Speaking at the company’s Partner Engage 2010 conference at the MGM Grand here, Salem outlined the company’s new vision of protection, both in terms of data protection and threat protection, for identities, for devices and for information.
“A shift is required” in how IT approaches the enterprise, Salem told approximately 400 partners at the event, to a scenario that “revolves around people and information with IT in the middle, bringing that environment together.”
Salem’s argument centers around what he called the “megatrend” of consumerization in the IT sphere, something that has not only gained acceptance but acceleration because of the proliferation of Android and iOS devices in the enterprise, the majority of which have come through as personal devices and not as IT-assigned products.
“We get caught up in point products, but this is about saying ‘how does information need to flow?’” Salem said, adding that the device it’s flowing to becomes irrelevant if you make the conversation about the “people trying to use those devices, and trying to use that information.”
Salem said there are five key enablers to the vision:
- Identity security
- Device security
- Information protection (the company’s legacy and core business on both the security and data protection sides)
- Context and relevance
- Cloud enablement.
That includes an increasing focus on user authentication and data lifecycle protection, providing some clues for recent Symantec acquisitions.
The first three pieces are fairly self-explanatory, but Salem provided additional colour on the latter two.
Context and relevance is about organizing the growing amount of data and organization creates and has to manage “in a useful manner” – identifying what is of value and what has to be kept and for how long it needs to be kept, as well as how quickly it needs to be accessible through its lifetime.
On the cloud side, Salem said it’s about delivering services and building out infrastructure in a “more cost-effective, scalable and easy to manage fashion.”
Salem’s views on hardware were likely to make any hardware or infrastructure-heavy reseller cringe.
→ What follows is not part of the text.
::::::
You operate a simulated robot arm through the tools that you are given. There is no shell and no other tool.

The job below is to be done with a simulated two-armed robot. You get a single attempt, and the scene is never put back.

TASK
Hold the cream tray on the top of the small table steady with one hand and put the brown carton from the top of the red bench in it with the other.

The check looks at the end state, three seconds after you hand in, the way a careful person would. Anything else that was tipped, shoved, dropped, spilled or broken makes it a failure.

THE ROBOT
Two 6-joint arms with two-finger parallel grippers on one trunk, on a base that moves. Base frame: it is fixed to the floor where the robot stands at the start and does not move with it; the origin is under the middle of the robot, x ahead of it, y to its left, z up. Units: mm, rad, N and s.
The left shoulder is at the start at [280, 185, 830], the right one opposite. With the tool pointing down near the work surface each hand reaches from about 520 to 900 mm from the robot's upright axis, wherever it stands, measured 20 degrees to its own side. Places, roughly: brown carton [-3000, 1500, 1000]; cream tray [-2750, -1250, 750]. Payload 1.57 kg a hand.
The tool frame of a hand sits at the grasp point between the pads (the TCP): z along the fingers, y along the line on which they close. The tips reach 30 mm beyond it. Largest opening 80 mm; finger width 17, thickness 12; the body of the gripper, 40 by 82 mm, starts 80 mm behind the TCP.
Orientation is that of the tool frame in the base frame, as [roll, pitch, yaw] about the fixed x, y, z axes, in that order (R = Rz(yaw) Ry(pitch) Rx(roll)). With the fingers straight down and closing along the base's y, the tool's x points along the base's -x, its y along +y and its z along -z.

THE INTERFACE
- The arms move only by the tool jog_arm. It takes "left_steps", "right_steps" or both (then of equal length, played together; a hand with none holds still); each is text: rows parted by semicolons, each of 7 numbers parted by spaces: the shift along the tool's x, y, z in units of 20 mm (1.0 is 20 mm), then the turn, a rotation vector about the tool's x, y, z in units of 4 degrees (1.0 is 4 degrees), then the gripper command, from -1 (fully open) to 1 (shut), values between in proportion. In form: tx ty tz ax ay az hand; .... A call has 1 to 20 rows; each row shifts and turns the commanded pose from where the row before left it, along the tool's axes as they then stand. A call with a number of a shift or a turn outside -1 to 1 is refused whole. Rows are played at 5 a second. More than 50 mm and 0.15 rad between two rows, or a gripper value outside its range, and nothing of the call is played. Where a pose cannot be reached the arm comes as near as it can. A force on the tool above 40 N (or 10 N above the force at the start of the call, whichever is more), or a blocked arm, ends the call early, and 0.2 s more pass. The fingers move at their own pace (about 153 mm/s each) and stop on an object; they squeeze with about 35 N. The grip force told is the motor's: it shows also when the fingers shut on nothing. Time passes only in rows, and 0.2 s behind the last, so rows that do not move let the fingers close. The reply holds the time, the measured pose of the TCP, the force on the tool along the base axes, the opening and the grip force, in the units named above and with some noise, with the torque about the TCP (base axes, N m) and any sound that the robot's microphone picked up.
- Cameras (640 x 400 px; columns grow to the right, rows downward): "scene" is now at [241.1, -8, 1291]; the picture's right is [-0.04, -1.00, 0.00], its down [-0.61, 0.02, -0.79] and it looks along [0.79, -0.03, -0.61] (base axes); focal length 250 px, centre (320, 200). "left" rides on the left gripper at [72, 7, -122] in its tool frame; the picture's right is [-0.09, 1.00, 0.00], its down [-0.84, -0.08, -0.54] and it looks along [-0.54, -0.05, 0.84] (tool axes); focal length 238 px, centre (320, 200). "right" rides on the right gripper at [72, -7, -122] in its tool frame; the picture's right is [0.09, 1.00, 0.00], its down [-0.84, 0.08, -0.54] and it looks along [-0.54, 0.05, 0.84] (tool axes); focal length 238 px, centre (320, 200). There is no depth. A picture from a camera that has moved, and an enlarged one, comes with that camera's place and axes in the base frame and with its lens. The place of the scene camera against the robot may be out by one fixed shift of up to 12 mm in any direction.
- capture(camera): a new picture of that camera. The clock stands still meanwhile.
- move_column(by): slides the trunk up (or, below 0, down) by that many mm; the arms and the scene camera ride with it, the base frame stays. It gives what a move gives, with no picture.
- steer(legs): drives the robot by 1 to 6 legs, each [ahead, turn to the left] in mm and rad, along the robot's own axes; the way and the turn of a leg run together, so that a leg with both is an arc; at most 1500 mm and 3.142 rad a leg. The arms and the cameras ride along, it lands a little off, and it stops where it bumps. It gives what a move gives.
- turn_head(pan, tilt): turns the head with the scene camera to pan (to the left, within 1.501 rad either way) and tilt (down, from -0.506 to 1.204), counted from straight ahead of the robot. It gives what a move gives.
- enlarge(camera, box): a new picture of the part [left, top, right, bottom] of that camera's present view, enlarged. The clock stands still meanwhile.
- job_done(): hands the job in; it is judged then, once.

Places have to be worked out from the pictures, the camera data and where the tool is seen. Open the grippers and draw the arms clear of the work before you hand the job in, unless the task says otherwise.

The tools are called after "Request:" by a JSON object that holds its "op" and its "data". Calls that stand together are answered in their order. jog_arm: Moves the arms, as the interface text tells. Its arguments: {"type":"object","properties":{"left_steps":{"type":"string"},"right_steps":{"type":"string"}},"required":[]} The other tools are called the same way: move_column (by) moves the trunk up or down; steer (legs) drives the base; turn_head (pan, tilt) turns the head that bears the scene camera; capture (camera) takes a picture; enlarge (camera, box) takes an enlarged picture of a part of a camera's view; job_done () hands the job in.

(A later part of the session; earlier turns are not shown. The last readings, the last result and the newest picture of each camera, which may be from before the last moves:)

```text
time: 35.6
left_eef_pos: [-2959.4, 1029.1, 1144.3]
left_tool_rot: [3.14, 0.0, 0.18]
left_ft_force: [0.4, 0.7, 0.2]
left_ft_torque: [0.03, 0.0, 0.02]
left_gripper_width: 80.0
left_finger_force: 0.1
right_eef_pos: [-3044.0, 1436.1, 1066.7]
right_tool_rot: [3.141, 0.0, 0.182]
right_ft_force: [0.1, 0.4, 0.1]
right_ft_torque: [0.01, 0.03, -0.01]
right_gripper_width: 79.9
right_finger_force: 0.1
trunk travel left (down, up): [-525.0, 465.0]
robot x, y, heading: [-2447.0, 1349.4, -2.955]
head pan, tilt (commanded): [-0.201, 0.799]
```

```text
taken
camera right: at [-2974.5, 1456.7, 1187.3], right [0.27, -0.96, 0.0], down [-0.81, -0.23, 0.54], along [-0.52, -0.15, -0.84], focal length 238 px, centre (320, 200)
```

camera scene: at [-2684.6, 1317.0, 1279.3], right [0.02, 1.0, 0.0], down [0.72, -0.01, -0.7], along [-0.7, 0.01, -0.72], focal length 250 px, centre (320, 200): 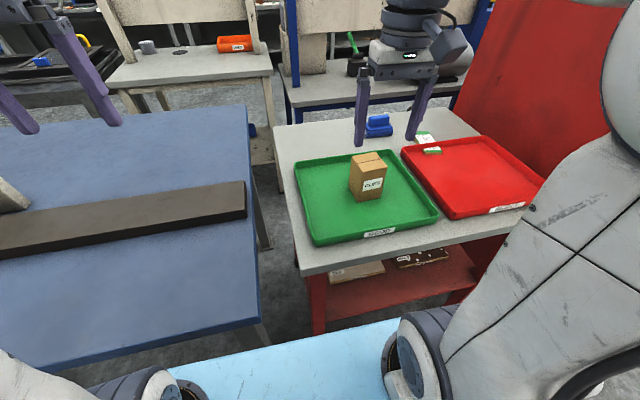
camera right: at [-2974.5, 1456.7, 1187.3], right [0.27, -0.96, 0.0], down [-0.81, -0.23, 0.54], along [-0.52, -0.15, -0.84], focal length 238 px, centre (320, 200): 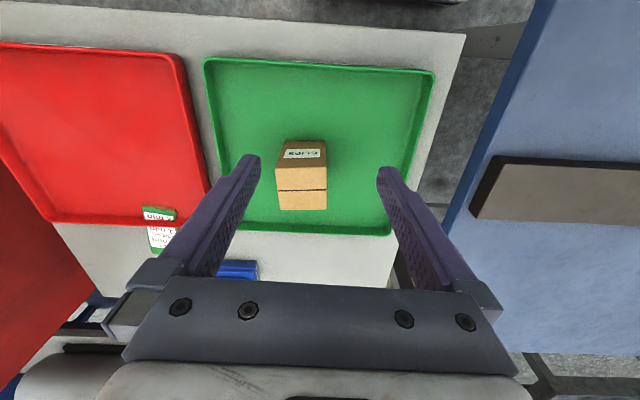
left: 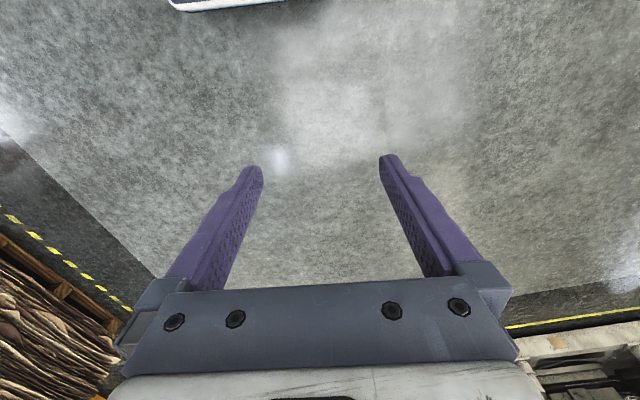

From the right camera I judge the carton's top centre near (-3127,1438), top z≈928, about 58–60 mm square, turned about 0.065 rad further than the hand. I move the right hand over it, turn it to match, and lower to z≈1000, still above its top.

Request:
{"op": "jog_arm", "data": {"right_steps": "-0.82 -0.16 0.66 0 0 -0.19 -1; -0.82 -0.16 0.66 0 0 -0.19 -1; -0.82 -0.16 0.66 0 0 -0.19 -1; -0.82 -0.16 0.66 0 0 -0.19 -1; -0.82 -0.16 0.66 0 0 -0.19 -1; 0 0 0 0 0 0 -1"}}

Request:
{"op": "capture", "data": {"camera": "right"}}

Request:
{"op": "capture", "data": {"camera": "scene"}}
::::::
The chief executive said the company’s goal is “to commoditize the hardware infrastructure, drive all the cost out it” by putting the intelligence in the software.
He puts forth an alternate view to partner opportunity, moving away from point products and towards building out more complete solutions that include shared storage, security, encryption and authentication – in short, it’s a cross-selling play.
“Think about combining products together into a solution that delivers against this vision,” he said.
Salem joked that as a Silicon Valley executive, he was forced to make a cloud-centric pitch because “we all drink the same water out there,” but noted that it is an increasing trend, particularly in the midmarket and below where the idea of outsourcing that which is not core competency is increasingly attractive. More and more of the company’s products, he said, wlll become available in a hosted fashion, with a thin agent on location and a Web management console for the solution provider. He said it’s a message that’s resonating regardless of organization size.
“Whether it’s a big customer or a little customer, they’re looking for ease of installation and a much more service-oriented approach,” Salem said.